■ EXCERPT TO READ ■
York humanities Professor Bernard Lightman, a prolific editor and writer in the field of Victorian science, likes to challenge himself with increasingly complex research projects. And he’s being rewarded for it.
Lightman recently received a prestigious $306,000 grant from The Andrew W. Mellon Foundation for his latest research venture, the John Tyndall correspondence project. The objective is to publish the collected correspondence of prominent British physicist John Tyndall (1820-1893).
Right: British physicist John Tyndall
A leading figure in the debates over evolution, Tyndall was a member of the powerful group of scientific naturalists that included Thomas Huxley. Tyndall was also among the first to recognize the earth’s natural greenhouse effect and the role played by various gases in this process (hence Britain’s Tyndall Centre for Climate Change Research).
Despite his significant role in the history of science, published versions of Tyndall’s correspondence are scarce. This is partly due to the bizarre circumstances surrounding his death. Tyndall was poisoned by his wife when she accidentally administered an overdose of medication that he had been taking for insomnia. She was so wracked with guilt that she decided to write the definitive life and letters of Tyndall and carefully guarded access to the large cache of letters in her possession. She died before completing the project. However, she did manage to collect the majority of Tyndall’s letters, now housed at the Royal Institution based in London, England. Approximately 2,000 more letters are located at the British Library and other archival locations around the world.

■ WHAT YOU SHOULD DO ■
Extend the excerpt to read, starting right after its last sentence.

■ INFORMATION SUPPLIED ■
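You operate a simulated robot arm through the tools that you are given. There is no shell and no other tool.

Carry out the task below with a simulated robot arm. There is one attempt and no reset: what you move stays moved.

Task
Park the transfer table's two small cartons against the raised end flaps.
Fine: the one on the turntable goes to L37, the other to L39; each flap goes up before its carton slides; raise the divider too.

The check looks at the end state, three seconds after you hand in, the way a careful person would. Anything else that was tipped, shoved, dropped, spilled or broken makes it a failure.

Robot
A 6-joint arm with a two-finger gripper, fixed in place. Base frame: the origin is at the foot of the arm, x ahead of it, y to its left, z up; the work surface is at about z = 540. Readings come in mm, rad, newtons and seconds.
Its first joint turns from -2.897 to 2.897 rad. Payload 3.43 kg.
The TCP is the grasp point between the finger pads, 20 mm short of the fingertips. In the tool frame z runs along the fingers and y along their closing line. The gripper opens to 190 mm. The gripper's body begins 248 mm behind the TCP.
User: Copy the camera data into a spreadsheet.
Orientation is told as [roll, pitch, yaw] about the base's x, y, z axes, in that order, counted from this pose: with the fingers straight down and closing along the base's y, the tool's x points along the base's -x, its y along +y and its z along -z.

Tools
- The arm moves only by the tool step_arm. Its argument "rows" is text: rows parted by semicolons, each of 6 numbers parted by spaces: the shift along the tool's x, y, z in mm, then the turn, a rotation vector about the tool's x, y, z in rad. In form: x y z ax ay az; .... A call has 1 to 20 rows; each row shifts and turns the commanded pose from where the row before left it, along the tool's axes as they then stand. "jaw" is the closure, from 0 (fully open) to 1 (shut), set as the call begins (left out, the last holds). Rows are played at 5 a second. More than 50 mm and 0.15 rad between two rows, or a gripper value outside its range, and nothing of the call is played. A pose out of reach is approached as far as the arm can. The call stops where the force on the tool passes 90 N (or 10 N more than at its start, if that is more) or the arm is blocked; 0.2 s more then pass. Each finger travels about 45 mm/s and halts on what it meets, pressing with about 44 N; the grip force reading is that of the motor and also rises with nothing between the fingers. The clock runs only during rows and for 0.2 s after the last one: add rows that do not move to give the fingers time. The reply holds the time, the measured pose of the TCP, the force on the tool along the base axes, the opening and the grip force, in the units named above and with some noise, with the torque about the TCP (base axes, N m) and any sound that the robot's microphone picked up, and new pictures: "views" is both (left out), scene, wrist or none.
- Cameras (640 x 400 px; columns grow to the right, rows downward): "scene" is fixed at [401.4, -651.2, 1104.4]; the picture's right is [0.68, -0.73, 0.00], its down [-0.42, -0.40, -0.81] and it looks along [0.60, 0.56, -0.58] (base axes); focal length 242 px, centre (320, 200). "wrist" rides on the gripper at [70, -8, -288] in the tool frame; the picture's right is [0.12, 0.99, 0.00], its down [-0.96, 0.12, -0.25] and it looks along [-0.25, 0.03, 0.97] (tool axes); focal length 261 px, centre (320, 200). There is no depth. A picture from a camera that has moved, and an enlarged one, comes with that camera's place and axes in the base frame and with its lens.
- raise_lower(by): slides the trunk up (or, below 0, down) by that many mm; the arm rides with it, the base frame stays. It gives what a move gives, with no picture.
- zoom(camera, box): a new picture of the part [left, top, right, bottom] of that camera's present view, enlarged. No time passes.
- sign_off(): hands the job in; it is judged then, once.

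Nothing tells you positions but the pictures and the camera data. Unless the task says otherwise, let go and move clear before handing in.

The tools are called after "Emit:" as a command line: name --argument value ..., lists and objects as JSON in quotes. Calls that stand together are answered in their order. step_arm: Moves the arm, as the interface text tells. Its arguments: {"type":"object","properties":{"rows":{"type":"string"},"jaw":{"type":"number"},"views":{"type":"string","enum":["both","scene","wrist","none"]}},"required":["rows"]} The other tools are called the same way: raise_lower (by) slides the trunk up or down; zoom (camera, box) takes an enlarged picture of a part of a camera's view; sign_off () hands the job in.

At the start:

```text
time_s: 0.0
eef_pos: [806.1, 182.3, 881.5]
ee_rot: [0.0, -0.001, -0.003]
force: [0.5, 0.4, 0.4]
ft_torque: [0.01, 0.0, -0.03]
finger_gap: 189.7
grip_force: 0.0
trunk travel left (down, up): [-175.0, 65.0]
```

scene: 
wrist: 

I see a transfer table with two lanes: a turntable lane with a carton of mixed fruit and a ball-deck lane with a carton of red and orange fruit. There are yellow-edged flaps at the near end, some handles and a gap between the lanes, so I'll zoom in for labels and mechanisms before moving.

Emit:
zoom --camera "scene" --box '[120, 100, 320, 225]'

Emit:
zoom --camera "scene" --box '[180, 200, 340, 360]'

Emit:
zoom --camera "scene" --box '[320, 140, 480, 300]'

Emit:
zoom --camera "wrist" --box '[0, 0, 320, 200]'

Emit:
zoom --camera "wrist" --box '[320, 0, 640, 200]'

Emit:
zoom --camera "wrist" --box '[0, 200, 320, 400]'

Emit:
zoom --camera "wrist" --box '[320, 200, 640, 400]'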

■ RESULT OF THIS EXERCISE ■
“These letters open a window onto many important aspects of 19th-century British science, culture and society, and provide important insights into the man himself,” says Lightman.
The York professor first became interested in Tyndall as a graduate student pursuing his thesis on agnosticism at Brandeis University. The term “agnosticism” was coined by Huxley in 1869 to distinguish his position from both atheism and theism. Tyndall shared many of Huxley’s views on this issue and was among the earliest agnostics.
Lightman now has copies of most of the 8,000 letters scattered around the world, so the first phase of the project – locating, collecting and digitizing all the letters – is nearly complete. The second phase of the project involves transcribing all of the letters. To date, about 1,000 of the letters have been transcribed. The plan is to transcribe the rest over the next five years.
Left: Professor Bernard Lightman
This project arises out of Lightman’s earlier decision to undertake a biography of Tyndall. In the spring of 2006, Lightman received a three-year grant from the Social Sciences & Humanities Research Council of Canada (SSHRC) for the biography, after which he hired a team of graduate students and one postdoctoral fellow, James Elwick, to aid him with the research. When his team began collecting and transcribing the letters for the biography it soon became evident that the Tyndall correspondence embodied a project in and of itself. However, Lightman also recognized that he would need to acquire further funding to make the second project viable. That’s when he approached the Mellon Foundation.
The third phase of the project will involve editing the correspondence, a process over which Lightman will act as editor. This phase will begin once all of the transcriptions have been completed in about five years. Teams of scholars will edit and annotate about eight volumes of letters. They will be published in hard copy and put on the Internet. “Dealing with so many letters will be a big logistical challenge,” says Lightman, “but I hope this project sparks an interest in both Tyndall and the importance of his time period.”
Lightman is still working on Tyndall’s biography and hopes to have both that and the correspondence project complete within the next six to eight years.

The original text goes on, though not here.